> **Supplied passage**:
>> Start
2022年2月16日水曜日

例文 "紫色で細長い唇形花が総状に咲く" の係り受け解析

【what is this】植物に関する記述文から、「どのような形や色の」花が「どのような位置や向きや時期に」咲くかに関する情報の自動抽出を行っています。そのために重要なのが、係り受け解析なのですが、その解析結果が想定通りにならない場合があります。これに関して、安岡孝一教授の解説記事([1][2][3])でご教示いただきたことを、忘れないようにここに纏めます。

例文「紫色で細長い唇形花が総状に咲く。」の係り受け解析
 
まず、図1は、SuPar-UniDic [1]によるこの例文の係り受け解析結果です。白線矢印は単語間係り受けです。英小文字は係り受けの種類、英大文字は品詞です。赤枠は、それをもとに算出された文節を表しています。これらから、白線矢印の逆方向の、文節間係り受け「紫色で → 細長い」が得られます。この係り受けは、一見妥当のように思えますが、実はあまり適切ではありません。なぜなら、この文での「紫色」は、「唇形花」を修飾しているはずですから。このことは、参考資料[3]のコメント欄で説明されています。

図1 SuPar-UniDicによる単語間係り受け

 次の図2は、esuparbert-base-japanese-unidic-luw-uposモデル[2]による係り受け解析結果です。この解析では、(複合語を分割しない)国語研長単位の単語係り受けがなされています。実際、図1にあった「唇形、花」は「唇形花」と一つに纏まっています。
 そして、単語間係り受けは、図1とは異なっています。結論として、文節間係り受け「紫色で → 咲く。」が得られます。しかし、これも図1で示した理由により、適切とはいえません。

図2 esuparbert-base-japanese-unidic-luw-uposモデルによる単語間係り受け

 このように、図1でも図2でも、その係り受け解析結果があまり適切ではない。これに対して、[3]のコメント欄には、図3のようになるのが適切であろうと述べられています。文節間係り受けは「紫色で → 唇形花が」となっています。上にも述べた通り、「紫色」は「唇形花」を修飾しているのですから、これが自然だと思います。しかし、一方では、「」がこのような解析を妨げることにも言及されています。

図3適切と思われる単語間係り受け([3])
>> End
> **Dataset extract**:
>> Start
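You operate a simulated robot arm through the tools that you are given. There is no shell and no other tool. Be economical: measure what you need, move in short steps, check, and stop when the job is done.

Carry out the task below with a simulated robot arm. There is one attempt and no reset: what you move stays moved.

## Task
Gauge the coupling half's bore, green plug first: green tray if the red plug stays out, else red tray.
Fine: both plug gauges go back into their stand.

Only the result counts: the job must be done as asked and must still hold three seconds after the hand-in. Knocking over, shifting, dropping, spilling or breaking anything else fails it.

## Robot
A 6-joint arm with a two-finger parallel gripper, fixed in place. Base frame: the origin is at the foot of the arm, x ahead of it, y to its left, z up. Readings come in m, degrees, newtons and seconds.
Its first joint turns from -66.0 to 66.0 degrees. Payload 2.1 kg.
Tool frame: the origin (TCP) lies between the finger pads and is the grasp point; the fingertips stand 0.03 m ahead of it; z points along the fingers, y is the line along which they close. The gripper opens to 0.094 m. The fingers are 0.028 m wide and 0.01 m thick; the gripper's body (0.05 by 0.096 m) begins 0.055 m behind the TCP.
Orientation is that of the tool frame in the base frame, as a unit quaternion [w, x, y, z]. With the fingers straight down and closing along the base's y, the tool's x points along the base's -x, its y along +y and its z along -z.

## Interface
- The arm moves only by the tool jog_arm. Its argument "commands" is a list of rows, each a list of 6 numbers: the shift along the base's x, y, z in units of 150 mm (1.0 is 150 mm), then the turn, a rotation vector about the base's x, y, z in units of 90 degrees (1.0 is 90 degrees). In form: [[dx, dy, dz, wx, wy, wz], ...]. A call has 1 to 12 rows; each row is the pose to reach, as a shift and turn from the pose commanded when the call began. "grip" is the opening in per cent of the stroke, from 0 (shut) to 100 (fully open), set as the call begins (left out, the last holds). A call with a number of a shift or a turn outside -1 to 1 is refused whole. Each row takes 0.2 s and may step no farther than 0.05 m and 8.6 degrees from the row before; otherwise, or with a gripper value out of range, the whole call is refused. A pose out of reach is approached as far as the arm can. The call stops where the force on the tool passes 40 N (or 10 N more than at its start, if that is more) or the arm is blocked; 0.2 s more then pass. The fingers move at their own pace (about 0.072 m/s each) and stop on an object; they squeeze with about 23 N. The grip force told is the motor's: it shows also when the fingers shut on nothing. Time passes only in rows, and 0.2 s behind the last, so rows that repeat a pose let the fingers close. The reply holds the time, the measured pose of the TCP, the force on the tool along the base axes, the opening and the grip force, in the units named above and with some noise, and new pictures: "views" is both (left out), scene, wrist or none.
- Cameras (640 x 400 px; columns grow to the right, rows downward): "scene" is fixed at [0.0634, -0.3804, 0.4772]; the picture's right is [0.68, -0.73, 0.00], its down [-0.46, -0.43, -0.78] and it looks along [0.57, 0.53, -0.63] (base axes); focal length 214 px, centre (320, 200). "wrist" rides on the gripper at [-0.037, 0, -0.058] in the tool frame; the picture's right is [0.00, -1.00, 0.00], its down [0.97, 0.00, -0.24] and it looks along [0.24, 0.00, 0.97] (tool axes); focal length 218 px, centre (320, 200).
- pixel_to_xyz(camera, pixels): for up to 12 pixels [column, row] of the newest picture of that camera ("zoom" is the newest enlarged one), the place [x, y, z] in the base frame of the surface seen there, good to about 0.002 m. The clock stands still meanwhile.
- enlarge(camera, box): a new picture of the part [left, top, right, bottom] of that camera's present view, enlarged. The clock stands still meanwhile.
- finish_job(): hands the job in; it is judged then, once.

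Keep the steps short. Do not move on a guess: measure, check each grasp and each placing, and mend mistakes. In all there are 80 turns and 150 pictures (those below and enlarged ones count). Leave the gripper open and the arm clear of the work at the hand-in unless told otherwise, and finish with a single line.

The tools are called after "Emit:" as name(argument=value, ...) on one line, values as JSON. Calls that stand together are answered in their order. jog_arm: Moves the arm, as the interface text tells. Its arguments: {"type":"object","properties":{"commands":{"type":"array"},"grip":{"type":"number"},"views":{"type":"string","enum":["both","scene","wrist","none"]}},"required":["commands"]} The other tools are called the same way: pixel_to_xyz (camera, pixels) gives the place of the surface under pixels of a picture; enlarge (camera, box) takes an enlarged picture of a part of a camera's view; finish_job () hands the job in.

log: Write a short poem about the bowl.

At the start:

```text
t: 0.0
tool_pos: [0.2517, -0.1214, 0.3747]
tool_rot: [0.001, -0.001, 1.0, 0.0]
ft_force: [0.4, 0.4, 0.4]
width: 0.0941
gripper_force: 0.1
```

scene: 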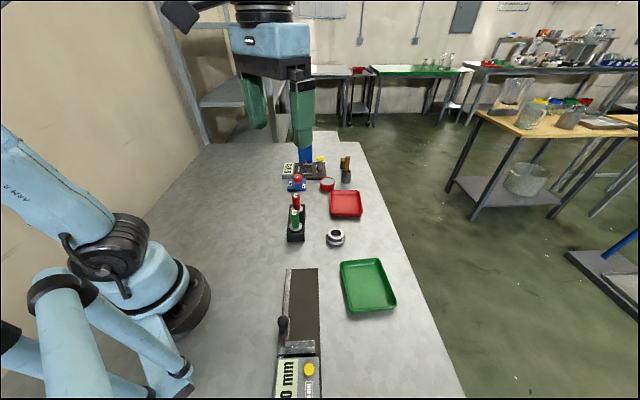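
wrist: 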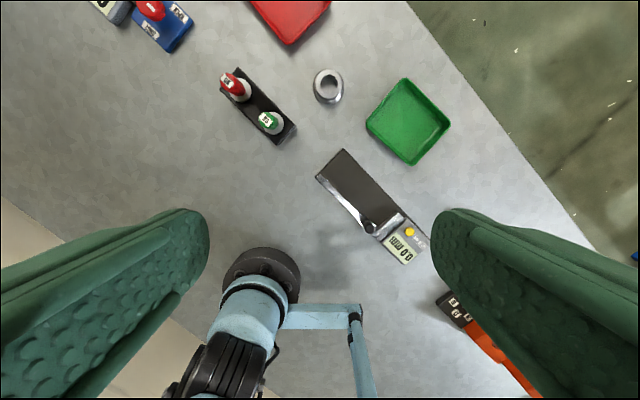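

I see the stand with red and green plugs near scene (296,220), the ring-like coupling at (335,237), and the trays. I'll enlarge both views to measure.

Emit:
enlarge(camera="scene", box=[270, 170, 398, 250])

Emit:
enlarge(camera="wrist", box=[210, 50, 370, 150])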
>> End
> **Exercise instructions**: I need one stretch of the supplied passage verbatim, from "図2 esuparbert-base-j" to "図3適切と思われる単語間係り受け([3])".

> **Reply to the exercise**:
図2 esuparbert-base-japanese-unidic-luw-uposモデルによる単語間係り受け

 このように、図1でも図2でも、その係り受け解析結果があまり適切ではない。これに対して、[3]のコメント欄には、図3のようになるのが適切であろうと述べられています。文節間係り受けは「紫色で → 唇形花が」となっています。上にも述べた通り、「紫色」は「唇形花」を修飾しているのですから、これが自然だと思います。しかし、一方では、「」がこのような解析を妨げることにも言及されています。

図3適切と思われる単語間係り受け([3])